▶ Objective 1
What is needed is the run of lines from the one containing "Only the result" through the one containing "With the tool", echoed exactly, with both ends kept and nothing added.

▶ Source
»»

WHEREAS, concurrently with the execution of this Agreement, the Company, Parent and Shift Remarketing Operations, Inc., a Delaware corporation and wholly owned subsidiary of Parent (“Merger Sub”), have entered into an Agreement and Plan of Merger (as the same may be amended from time to time, the “Merger Agreement”), pursuant to which Merger Sub will be merged with and into the Company (the “Merger”), with the Company continuing as the surviving entity following the Merger; and

 

WHEREAS, Parent, the Company and the Voting Parties desire to enter into this Agreement in order for such Voting Parties (solely in their capacity as stockholders in the Company and not, if applicable, as a director or fiduciary) to provide certain assurances to Parent and the Company regarding the manner in which such Voting Parties are bound hereunder to vote their Voting Shares (as defined below) in connection with the Contemplated Transactions.

 

NOW, THEREFORE, in consideration of the premises and for other good and valuable consideration, the receipt, sufficiency and adequacy of which are hereby acknowledged, the parties hereto agree as follows:

 

1. Definitions. As used herein the term “Voting Shares” shall mean all securities of the Company beneficially owned (as such term is defined in Rule 13d-3 under the Exchange Act, but excluding shares of stock underlying unexercised options or warrants) (“Beneficially Owned” or “Beneficial Ownership”) by each Voting Party, including any and all securities of the Company acquired and held in such capacity subsequent to the date hereof. Capitalized terms used and not defined herein shall have the respective meanings assigned to them in the Merger Agreement, as applicable.

««

▶ Objective 2
I need the source again, verbatim and complete.

▶ Material
»»

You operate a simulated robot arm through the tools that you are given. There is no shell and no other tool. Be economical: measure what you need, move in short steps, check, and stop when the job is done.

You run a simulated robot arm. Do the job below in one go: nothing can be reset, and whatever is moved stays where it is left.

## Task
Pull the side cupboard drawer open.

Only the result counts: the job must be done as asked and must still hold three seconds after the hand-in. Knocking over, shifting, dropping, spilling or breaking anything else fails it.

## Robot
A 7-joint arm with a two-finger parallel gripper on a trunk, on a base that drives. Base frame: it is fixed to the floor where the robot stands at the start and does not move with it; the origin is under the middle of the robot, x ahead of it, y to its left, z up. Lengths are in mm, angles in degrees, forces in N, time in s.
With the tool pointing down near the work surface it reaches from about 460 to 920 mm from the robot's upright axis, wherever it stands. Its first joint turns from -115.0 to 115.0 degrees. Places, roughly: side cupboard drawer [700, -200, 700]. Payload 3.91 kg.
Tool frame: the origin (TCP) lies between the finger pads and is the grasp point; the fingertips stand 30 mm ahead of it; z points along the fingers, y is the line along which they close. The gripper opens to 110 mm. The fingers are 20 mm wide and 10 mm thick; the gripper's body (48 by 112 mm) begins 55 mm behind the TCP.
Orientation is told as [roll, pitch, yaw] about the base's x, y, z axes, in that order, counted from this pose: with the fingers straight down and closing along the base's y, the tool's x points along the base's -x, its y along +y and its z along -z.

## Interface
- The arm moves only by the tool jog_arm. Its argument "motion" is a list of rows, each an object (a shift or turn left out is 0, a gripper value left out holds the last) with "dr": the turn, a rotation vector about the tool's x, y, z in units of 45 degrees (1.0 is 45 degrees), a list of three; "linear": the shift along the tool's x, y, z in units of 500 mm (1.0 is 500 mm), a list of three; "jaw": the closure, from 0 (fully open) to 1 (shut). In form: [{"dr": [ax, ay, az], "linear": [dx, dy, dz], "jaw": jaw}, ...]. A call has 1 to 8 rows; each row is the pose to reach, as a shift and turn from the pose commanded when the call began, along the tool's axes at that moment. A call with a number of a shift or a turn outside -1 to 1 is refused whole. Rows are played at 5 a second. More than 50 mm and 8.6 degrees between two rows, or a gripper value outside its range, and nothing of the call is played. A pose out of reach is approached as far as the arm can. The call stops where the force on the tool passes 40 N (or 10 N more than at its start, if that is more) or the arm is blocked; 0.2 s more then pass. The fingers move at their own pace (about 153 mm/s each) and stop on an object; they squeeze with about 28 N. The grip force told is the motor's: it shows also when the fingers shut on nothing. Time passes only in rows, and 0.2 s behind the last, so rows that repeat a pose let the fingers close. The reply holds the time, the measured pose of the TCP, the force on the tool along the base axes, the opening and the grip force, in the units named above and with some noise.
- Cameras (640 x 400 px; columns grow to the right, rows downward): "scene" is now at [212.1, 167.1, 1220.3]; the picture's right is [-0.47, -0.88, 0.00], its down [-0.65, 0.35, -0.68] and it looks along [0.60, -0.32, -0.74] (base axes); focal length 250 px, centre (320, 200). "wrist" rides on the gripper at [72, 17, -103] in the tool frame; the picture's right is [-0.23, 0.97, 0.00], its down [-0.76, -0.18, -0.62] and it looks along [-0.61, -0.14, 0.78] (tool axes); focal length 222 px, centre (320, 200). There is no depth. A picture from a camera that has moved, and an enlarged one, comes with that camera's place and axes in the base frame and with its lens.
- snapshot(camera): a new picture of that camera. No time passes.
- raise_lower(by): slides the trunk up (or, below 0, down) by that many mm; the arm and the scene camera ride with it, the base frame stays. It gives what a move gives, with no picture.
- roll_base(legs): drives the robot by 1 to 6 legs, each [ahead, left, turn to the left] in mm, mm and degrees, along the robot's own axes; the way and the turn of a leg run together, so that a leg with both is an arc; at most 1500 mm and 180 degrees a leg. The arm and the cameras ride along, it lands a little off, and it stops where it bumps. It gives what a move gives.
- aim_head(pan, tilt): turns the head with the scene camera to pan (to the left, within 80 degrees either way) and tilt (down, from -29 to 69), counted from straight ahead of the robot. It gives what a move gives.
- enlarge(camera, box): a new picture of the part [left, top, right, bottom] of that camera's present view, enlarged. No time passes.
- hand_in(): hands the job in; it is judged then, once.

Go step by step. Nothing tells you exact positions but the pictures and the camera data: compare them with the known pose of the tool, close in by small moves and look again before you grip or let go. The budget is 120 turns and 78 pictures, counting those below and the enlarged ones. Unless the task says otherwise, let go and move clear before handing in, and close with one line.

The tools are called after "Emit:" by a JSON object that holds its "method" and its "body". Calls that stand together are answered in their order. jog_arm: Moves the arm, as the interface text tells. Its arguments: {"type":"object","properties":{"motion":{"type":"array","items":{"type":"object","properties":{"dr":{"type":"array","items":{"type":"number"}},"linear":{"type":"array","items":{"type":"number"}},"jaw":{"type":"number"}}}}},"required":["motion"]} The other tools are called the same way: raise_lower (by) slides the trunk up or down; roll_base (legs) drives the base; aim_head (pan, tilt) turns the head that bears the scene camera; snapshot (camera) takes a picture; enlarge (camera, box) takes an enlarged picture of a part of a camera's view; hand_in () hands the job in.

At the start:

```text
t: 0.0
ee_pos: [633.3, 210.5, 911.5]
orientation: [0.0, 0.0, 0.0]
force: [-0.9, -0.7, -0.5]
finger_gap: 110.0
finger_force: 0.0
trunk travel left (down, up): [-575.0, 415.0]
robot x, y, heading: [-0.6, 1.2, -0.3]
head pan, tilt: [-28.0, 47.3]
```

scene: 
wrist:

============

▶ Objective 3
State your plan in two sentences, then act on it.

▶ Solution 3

««

▶ Solution 1
Only the result counts: the job must be done as asked and must still hold three seconds after the hand-in. Knocking over, shifting, dropping, spilling or breaking anything else fails it.

## Robot
A 7-joint arm with a two-finger parallel gripper on a trunk, on a base that drives. Base frame: it is fixed to the floor where the robot stands at the start and does not move with it; the origin is under the middle of the robot, x ahead of it, y to its left, z up. Lengths are in mm, angles in degrees, forces in N, time in s.
With the tool pointing down near the work surface it reaches from about 460 to 920 mm from the robot's upright axis, wherever it stands. Its first joint turns from -115.0 to 115.0 degrees. Places, roughly: side cupboard drawer [700, -200, 700]. Payload 3.91 kg.

▶ Solution 2
WHEREAS, concurrently with the execution of this Agreement, the Company, Parent and Shift Remarketing Operations, Inc., a Delaware corporation and wholly owned subsidiary of Parent (“Merger Sub”), have entered into an Agreement and Plan of Merger (as the same may be amended from time to time, the “Merger Agreement”), pursuant to which Merger Sub will be merged with and into the Company (the “Merger”), with the Company continuing as the surviving entity following the Merger; and

 

WHEREAS, Parent, the Company and the Voting Parties desire to enter into this Agreement in order for such Voting Parties (solely in their capacity as stockholders in the Company and not, if applicable, as a director or fiduciary) to provide certain assurances to Parent and the Company regarding the manner in which such Voting Parties are bound hereunder to vote their Voting Shares (as defined below) in connection with the Contemplated Transactions.

 

NOW, THEREFORE, in consideration of the premises and for other good and valuable consideration, the receipt, sufficiency and adequacy of which are hereby acknowledged, the parties hereto agree as follows:

 

1. Definitions. As used herein the term “Voting Shares” shall mean all securities of the Company beneficially owned (as such term is defined in Rule 13d-3 under the Exchange Act, but excluding shares of stock underlying unexercised options or warrants) (“Beneficially Owned” or “Beneficial Ownership”) by each Voting Party, including any and all securities of the Company acquired and held in such capacity subsequent to the date hereof. Capitalized terms used and not defined herein shall have the respective meanings assigned to them in the Merger Agreement, as applicable.